* Start *

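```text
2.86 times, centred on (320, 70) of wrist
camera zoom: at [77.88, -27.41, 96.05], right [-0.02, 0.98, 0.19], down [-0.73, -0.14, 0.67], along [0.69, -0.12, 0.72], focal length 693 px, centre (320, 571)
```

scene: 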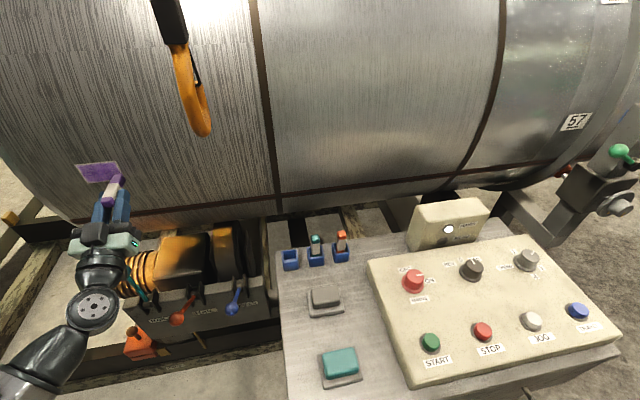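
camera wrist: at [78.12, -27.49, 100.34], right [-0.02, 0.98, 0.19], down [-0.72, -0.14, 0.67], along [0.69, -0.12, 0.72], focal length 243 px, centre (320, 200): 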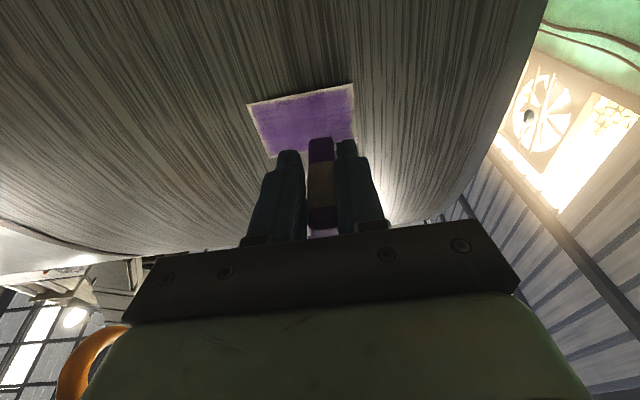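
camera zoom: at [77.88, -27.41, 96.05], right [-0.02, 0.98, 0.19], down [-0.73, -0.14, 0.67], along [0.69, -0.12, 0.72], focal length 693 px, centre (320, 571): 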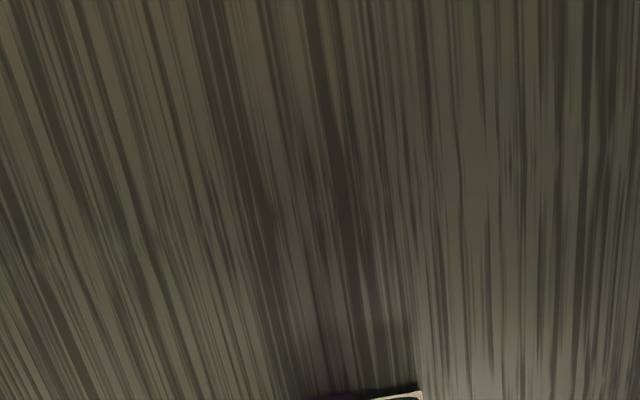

* End *

● Problem details: Transcribe exactly, with no pictures, the lines running from the first line of the material through the line holding "camera wrist: at".

● Answer to the exercise:
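```text
2.86 times, centred on (320, 70) of wrist
camera zoom: at [77.88, -27.41, 96.05], right [-0.02, 0.98, 0.19], down [-0.73, -0.14, 0.67], along [0.69, -0.12, 0.72], focal length 693 px, centre (320, 571)
```

scene: 
camera wrist: at [78.12, -27.49, 100.34], right [-0.02, 0.98, 0.19], down [-0.72, -0.14, 0.67], along [0.69, -0.12, 0.72], focal length 243 px, centre (320, 200): 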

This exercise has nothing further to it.